> [Source data]:
____________________

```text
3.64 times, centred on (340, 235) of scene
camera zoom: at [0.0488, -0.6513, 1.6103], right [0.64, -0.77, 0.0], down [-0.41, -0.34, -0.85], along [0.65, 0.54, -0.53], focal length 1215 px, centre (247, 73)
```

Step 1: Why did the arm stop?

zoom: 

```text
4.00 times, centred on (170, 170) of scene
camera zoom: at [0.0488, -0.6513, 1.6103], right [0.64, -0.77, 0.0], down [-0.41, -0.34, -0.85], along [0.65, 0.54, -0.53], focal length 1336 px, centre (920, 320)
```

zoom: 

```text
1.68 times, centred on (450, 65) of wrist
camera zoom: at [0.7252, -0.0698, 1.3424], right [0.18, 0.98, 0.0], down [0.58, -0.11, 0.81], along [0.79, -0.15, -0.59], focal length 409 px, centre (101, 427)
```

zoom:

____________________

> [Written request]:
Copy out the whole listing exactly.

> [Response to the task]:
```text
3.64 times, centred on (340, 235) of scene
camera zoom: at [0.0488, -0.6513, 1.6103], right [0.64, -0.77, 0.0], down [-0.41, -0.34, -0.85], along [0.65, 0.54, -0.53], focal length 1215 px, centre (247, 73)
```

Step 1: Why did the arm stop?

zoom: 

```text
4.00 times, centred on (170, 170) of scene
camera zoom: at [0.0488, -0.6513, 1.6103], right [0.64, -0.77, 0.0], down [-0.41, -0.34, -0.85], along [0.65, 0.54, -0.53], focal length 1336 px, centre (920, 320)
```

zoom: 

```text
1.68 times, centred on (450, 65) of wrist
camera zoom: at [0.7252, -0.0698, 1.3424], right [0.18, 0.98, 0.0], down [0.58, -0.11, 0.81], along [0.79, -0.15, -0.59], focal length 409 px, centre (101, 427)
```

zoom:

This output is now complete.